Below are the movements in crude oil inventories for these regions between May 20, 2016, and May 27, 2016.

  • The East region saw a rise of 26–537 Bcf.
  • The Midwest region saw a rise of 26–655 Bcf.
  • The Mountain region saw a rise of 7–178 Bcf.
  • The Pacific region saw a rise of 6–304 Bcf.
  • The South Central saw a rise of 17–1,233 Bcf.

Impact of natural gas inventories 

The US natural gas inventories are 32.4% more than the same period in 2015. They’re also 35% more than the five-year average. High natural gas inventories will limit the upside for natural gas prices.
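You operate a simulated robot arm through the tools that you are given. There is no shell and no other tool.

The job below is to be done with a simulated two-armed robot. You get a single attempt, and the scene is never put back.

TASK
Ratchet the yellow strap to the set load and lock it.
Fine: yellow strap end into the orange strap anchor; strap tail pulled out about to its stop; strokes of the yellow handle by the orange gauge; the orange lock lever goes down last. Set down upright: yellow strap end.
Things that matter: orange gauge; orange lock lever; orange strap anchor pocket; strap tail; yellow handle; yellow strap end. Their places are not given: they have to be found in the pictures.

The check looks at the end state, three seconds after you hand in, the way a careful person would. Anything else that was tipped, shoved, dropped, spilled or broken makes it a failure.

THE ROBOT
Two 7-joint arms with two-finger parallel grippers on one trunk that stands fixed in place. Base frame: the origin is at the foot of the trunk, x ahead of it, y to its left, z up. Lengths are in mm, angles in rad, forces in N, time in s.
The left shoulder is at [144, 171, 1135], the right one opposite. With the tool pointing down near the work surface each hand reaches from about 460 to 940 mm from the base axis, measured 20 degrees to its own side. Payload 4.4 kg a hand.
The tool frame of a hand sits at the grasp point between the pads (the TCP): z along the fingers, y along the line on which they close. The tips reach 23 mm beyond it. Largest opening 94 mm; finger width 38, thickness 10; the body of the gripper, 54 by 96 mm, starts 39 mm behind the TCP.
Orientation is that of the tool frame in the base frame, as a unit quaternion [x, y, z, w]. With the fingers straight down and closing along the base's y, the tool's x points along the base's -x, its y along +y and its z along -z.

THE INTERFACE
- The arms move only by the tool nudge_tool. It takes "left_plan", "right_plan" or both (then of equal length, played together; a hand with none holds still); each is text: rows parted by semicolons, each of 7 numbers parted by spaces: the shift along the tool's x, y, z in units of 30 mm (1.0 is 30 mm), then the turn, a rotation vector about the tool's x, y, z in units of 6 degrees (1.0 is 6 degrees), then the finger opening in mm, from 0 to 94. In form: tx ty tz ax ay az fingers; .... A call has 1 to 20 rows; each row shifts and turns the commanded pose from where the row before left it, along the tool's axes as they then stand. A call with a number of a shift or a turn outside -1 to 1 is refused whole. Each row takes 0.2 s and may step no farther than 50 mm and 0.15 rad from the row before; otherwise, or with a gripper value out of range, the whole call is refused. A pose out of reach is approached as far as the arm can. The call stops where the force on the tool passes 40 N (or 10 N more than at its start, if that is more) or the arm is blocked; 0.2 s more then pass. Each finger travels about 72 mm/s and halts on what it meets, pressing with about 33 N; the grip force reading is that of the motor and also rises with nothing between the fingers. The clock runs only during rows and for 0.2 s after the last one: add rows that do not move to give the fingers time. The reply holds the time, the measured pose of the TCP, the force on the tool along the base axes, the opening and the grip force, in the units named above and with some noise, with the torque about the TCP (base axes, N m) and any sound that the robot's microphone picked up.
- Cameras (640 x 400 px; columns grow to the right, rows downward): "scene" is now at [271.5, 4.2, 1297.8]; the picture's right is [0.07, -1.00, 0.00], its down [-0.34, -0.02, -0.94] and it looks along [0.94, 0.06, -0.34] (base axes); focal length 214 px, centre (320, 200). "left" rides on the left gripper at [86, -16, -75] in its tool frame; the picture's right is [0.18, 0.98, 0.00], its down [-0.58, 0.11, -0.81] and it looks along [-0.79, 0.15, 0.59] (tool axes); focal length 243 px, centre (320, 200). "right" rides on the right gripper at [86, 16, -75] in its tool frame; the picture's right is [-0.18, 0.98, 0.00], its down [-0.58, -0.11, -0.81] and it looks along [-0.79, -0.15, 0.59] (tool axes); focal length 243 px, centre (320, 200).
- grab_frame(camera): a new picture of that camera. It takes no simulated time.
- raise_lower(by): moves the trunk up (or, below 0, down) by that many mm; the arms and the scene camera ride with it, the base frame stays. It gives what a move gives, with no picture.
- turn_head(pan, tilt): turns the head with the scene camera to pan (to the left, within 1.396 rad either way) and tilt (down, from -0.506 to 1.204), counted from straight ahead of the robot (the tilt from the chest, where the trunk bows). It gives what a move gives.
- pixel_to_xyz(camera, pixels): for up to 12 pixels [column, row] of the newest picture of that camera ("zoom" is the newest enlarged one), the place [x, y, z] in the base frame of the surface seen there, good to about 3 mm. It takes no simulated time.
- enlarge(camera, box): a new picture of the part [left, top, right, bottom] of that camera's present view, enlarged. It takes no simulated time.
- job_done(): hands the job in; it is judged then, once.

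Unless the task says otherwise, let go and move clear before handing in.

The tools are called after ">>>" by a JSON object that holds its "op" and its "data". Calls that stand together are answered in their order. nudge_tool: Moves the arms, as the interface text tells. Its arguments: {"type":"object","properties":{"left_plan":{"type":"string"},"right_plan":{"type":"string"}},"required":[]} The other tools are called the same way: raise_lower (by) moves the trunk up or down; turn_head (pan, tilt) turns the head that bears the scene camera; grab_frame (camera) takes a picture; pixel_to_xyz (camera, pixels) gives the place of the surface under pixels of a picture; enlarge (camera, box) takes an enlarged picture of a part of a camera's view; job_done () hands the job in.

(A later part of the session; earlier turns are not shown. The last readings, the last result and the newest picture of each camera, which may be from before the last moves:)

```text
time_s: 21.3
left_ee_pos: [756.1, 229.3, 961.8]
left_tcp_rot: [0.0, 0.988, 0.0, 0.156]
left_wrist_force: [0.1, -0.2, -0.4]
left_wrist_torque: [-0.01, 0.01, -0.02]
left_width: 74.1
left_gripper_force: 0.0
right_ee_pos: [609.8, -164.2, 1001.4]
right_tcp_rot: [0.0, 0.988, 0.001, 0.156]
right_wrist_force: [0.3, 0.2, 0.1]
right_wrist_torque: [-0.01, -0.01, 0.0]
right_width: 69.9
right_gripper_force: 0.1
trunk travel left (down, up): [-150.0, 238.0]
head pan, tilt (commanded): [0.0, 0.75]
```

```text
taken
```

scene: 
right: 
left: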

Multiyear low natural gas prices impact natural gas producers like Rice Energy (RICE), Antero Resources (AR), Ultra Petroleum (UPL), and Memorial Resource Development (MRD).

The uncertainty in oil and gas prices impacts ETFs and ETNs such as the VelocityShares 3x Inverse Natural Gas ETN (DGAZ), the Direxion Daily Natural Gas Related Bull 3x Shares ETF (GASL), and the First Trust ISE-Revere Natural Gas ETF (FCG).